Quienes vivimos en tierras de frontera de verdad nos reímos de todo esto, mientras oímos a los coyotes aullar en la oscuridad. Nada nos resulta tan divertido como los descubrimientos sobre lo salvaje que hacen quienes vienen de la civilización y se pierden hasta para ir al supermercado. En mi opinión, nuestra época tiene un inquietante parecido con el invierno que pasaron Lewis y Clark en el estuario del río Columbia. Con agallas y decisión, los expedicionarios cruzaron el continente, y descubrieron que lo valioso no era llegar al mar sino haber encarado la travesía. En esa época, la frontera oficial era un espejismo legal vinculado con derechos de propiedad y políticas de colonización más que con un enfrentamiento cara a cara con la naturaleza. Hoy en día, la situación es similar: la verdadera frontera, que es salvaje por naturaleza, puede estar a la vuelta de la esquina; hay que saber mirar.
Pese a su carácter salvaje, la frontera se rige por leyes. En el legendario Lejano Oeste, la ley era la llegada de la civilización a un territorio donde imperaba la barbarie, y ésta venía de la mano de alguna figura heroica que impedía el avance de la naturaleza humana salvaje a pura fuerza de voluntad. Los hombres podían obedecer la ley o desoírla, aunque corrían el riesgo de que los bajaran a tiros si elegían lo segundo. Pero también estaban las leyes de la naturaleza, relaciones que son siempre verdaderas, haya observadores presentes o no: el sol sale todos los días; el calor fluye de los cuerpos calientes a los fríos; cuando un ciervo siente la presencia de un puma, huye. Estas leyes son exactamente lo contrario de las del mito, en el sentido de que surgen de lo salvaje y constituyen su esencia, en lugar de ser un medio que lo contiene. De hecho, referirse a ellas como "leyes" es un poco confuso, pues implica que constituyen una especie de decreto que las entidades de la naturaleza, dotadas de voluntad propia, eligen obedecer, y eso no es correcto. En verdad, se trata de una codificación de la forma en que suceden las cosas.

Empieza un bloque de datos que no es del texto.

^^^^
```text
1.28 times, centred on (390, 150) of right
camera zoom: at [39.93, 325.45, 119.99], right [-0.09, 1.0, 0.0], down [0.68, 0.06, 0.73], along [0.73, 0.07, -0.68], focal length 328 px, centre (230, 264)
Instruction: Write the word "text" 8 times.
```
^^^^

Las leyes importantes que conocemos son, sin excepción, descubrimientos azarosos y no deducciones. Esto es perfectamente compatible con la experiencia cotidiana. El mundo está lleno de sutiles regularidades y relaciones causales que pueden cuantificarse, ya que así es como podemos hacer que las cosas tengan sentido y usar la naturaleza con fines propios. Sin embargo, el descubrimiento de esas regularidades y relaciones es impredecible y ningún científico puede pronosticarlo. Este postulado del sentido común sigue siendo cierto incluso cuando la materia se somete a un análisis cuantitativo y más detallado. Así, resulta que nuestro dominio del universo es una engañabobos, una especie de vaquero sin vacas. La idea de que ya conocemos todas las leyes importantes de la naturaleza es parte del engaño. La frontera todavía está cerca y todavía es salvaje.